August 30, 2007

Annie's Day, Part VII

Outside the labor room I just couldn’t gather myself. I wasn’t able to last more than a minute without shuddering back into sobs. The ten minute procedure turned into 15 and each minute was filled with fear. Fear of your mother’s dying. Fear of your dying. The abject fear of living without the two of you. I desperately needed to get back in there, but I’m not the type to bust through doors. I’m to the type to wait and suffer. See, patient even in the face of tragedy. That doesn’t sound like such a virtue, does it?

Kim and I were at last let back into the room at 4:30. You had been in labor for about seven hours now and I was prepared for the worst. What I found instead still surprises me. Your mom sound asleep with a look of peace on her face that I rarely see. She was a whole new woman and I had hopes of her finally getting over the hump and pushing you into the world. Joann told her that I was back in the room and she told me that she didn’t feel any more pain. This was different than the woman who was stoned on Stadol just a half an hour ago. She was completely lucid and ready to go.

Sadly, this lasted for about five minutes when a doomed look replaced mom’s peaceful one and she started to panic again. She told Joann that the epidural didn’t work and that she needed to get “the Needleman” back in pronto. I laugh when I think of her nick name for him in the midst of all she went through. We still call him “the Needleman” now. That name will be easier for you to pronounce than anesthesiologist anyway.

Joann though, wasn’t sure that your mother’s assessment of “the Needleman’s” work was accurate. She decided to do an internal exam first to see where you were. In the middle of mom’s exclaiming that she needed another epidural, Joann gave her some great news; it was time to push, “the Needleman” did his job, mom was ten centimeters dilated, you were now on the literal doorstep.

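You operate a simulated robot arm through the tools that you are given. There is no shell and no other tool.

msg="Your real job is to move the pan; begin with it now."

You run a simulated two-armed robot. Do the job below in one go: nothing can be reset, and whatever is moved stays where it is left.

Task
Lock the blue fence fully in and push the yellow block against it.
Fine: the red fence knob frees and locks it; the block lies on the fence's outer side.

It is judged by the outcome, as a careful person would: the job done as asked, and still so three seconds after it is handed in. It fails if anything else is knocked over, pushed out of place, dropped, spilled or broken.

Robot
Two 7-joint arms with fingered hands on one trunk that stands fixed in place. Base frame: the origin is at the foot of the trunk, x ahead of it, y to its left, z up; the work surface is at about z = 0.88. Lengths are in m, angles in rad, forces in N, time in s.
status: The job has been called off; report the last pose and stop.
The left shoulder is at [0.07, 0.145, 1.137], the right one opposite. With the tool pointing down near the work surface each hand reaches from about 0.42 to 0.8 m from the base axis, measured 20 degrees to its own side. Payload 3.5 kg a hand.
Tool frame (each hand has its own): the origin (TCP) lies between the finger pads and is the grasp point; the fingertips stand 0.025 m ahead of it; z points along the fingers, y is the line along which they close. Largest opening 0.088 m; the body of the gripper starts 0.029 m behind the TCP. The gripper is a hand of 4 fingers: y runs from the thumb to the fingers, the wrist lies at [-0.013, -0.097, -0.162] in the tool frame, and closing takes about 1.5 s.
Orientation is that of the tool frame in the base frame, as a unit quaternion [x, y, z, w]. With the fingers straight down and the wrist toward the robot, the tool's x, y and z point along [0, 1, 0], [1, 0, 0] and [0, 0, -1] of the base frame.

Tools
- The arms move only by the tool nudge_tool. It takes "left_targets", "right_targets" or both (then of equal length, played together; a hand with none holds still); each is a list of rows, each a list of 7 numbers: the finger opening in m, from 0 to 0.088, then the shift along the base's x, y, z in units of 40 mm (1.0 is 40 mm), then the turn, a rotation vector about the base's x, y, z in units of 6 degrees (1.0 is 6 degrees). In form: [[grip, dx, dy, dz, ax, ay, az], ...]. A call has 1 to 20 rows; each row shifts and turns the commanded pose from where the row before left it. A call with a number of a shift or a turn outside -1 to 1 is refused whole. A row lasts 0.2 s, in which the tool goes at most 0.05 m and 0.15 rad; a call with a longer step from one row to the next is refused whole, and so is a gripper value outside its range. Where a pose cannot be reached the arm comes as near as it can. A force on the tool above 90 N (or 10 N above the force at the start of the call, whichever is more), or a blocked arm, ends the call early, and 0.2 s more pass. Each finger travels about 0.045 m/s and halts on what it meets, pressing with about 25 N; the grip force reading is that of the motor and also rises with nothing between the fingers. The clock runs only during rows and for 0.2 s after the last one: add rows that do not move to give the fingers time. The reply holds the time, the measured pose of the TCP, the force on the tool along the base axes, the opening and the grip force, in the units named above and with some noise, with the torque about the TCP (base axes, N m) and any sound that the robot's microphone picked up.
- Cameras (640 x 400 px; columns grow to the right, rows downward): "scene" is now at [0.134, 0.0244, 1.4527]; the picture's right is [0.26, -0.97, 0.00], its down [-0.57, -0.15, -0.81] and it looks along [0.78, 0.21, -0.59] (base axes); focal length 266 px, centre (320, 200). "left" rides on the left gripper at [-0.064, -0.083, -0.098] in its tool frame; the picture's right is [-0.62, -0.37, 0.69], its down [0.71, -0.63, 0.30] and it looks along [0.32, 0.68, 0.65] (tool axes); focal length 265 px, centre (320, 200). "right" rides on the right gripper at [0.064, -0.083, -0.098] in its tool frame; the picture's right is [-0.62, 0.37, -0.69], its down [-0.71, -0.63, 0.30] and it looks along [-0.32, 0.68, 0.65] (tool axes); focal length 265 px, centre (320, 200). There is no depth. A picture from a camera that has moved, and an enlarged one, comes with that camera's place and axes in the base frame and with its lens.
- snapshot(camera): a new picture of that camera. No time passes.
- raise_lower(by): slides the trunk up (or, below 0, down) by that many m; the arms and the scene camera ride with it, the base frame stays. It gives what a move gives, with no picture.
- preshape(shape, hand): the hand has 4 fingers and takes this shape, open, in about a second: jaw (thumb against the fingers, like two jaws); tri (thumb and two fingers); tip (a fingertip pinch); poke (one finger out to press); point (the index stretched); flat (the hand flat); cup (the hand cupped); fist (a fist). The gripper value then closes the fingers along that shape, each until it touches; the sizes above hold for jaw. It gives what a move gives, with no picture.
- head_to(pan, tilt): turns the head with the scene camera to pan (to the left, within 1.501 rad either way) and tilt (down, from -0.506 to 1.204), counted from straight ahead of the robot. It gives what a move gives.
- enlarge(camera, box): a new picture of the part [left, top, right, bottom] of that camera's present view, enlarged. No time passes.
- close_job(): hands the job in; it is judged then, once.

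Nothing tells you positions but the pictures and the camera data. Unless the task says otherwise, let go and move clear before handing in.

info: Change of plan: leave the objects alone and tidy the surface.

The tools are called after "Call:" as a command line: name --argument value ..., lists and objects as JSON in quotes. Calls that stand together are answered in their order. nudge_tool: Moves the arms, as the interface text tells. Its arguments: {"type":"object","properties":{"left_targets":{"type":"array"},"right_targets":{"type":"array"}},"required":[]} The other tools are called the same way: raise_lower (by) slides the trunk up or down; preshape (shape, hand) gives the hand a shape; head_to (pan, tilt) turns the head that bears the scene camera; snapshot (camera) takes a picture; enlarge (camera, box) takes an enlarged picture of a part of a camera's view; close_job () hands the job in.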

A few pages back I explained the idea of pain relief, but not a total numbing of the body in order to have a more participatory role in your labor. In the old days the mother was not even given an epidural, they took it one archaic step further. Women in the time of your great grandmother were put under general anesthesia and then woken up after the baby was born. It’s hard to imagine it today, but they wanted to spare everyone the ordeal of labor. I won’t lie to you, it was definitely an ordeal, but the kind you appreciate, learn and grow from. I wouldn’t have missed it for the world.

So here we are, the last hour of life before Annabelle Harper Poulas and Mom was not yet mentally ready for the final push. Joann and Kim needed to explain again that while the pain was in fact decreased, the mother needs to feel some pain in order to have the ability to push. Incidentally, your uncle Louie, Grandma Kathy’s first child was delivered via forceps because her epidural was so strong that she was physically unable to feel when it was time to push. Fortunately, everything worked out fine, but when you’re older you can tell Uncle Louie that you know why he’s bald.

The time on the clock over the bed now read five o’clock. The epidural was administered 30 minutes ago and you were making great progress. I should pause and set the scene for you now as your introduction to the world was very well attended. Mom was in the bed working harder than I’ve ever seen her work. I was holding her right leg, Grandma Liz was holding her left leg, both of us supporting mentally, but also in the manner of stirrups. Your Aunt Dani was behind me voicing encouragement and getting a vivid lesson in the value of birth control. Kim was the quintessential coach, willing mom on and directing her pushes. There was also one nurse in the room feeling totally left out of the process and generally acting as the foil, and lastly (for now) was Joann, decked out in all her sterile blue medical garb waiting to bring you into the world.

I could never do that last half an hour justice, but a few things vividly stick out in my mind: Your mother bathed in sweat, her lips purple and flush with blood from squeezing every muscle in her entire body toward one central, focused point. Seeing your head, still some four inches down the vaginal canal, inching, no, imperceptibly pulsing towards me. Every triumphant push inevitably resulting in an agonizing slide backwards. The look of love and fear on Liz’s and Dani’s faces as the monitor showed your heart rate casually dipping below 60 beats per minute and none of us knowing what that really means, but knowing full well the meaning of Joann’s pointed orders and alert, pensive face. And at the very end, when your head crowned, white from having all of the blood constricted from it, a staff of doctors rushing into the room to ensure that your fading heart was rescued before it was too late, the realization that you were actually real.

And finally, finally Annie, you in my arms, tears in my eyes, and the dawn of a new life.